Initial study on thermal stability of cold spray tantalum coating irradiated with deuterium for fusion applications

Abstract

Removal of neutral hydrogen atoms in the plasma edge reduces the number of charge exchange events and thus, the net energy losses in the plasma, significantly improving performance of fusion devices. Effective control of the residual pressure of hydrogen isotopes (HIs) in the plasma edge may be achieved by utilizing a hydrogen absorbing first wall interface capable of withstanding the harsh fusion environment. In this study, we have investigated tantalum (Ta) coating deposited by cold spray technology on 316L stainless steel substrate as a potential plasma-facing material surface.
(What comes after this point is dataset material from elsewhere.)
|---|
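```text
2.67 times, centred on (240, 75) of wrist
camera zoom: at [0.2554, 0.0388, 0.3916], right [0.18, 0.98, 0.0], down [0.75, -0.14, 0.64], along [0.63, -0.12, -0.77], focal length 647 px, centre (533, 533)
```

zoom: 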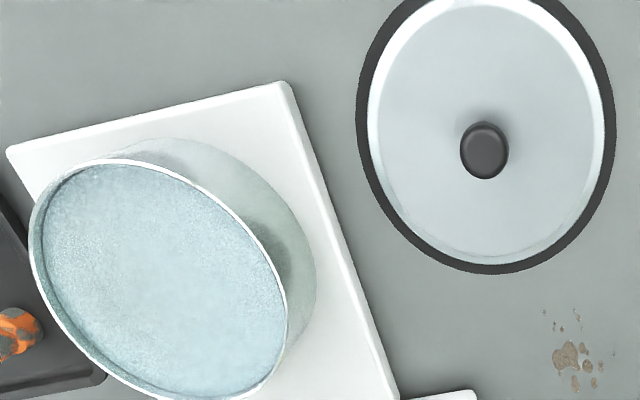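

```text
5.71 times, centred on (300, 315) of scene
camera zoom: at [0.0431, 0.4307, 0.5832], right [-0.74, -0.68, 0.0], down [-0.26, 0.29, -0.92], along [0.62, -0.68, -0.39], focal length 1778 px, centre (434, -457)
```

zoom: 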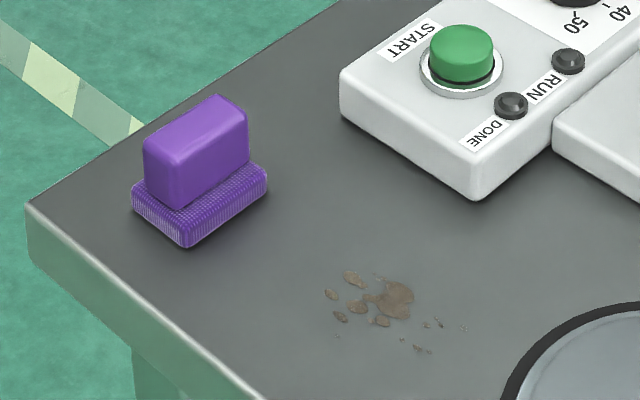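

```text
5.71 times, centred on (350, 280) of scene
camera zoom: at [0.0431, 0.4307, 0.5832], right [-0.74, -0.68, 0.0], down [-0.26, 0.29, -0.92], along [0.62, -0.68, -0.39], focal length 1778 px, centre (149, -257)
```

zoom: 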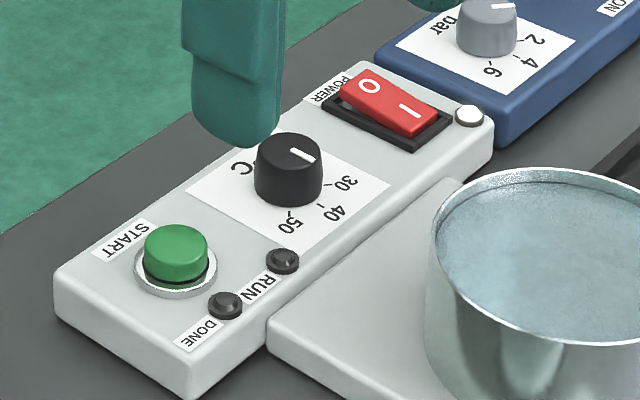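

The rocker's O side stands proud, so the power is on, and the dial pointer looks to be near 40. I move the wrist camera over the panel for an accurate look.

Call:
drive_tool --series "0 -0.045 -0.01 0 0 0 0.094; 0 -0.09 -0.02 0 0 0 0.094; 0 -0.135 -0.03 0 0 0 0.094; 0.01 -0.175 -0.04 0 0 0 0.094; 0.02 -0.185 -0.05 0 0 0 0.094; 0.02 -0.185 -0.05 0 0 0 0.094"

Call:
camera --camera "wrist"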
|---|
High fluence low energy deuterium plasma irradiation experiments and subsequent thermal annealing cycles associated with thermal desorption spectrometry (TDS) demonstrated superior structural stability of the Ta coating. TDS experiments revealed the outgassing of deuterium (as measure of its retention) for cold spray Ta coatings to be three times higher than bulk Ta and two orders of magnitude greater than bulk polycrystalline W. X-ray photoelectron spectroscopy revealed evolution of oxidation states upon deuterium irradiation and a partial recovery of the metallic signature of Ta after the thermal treatment at 1100 K.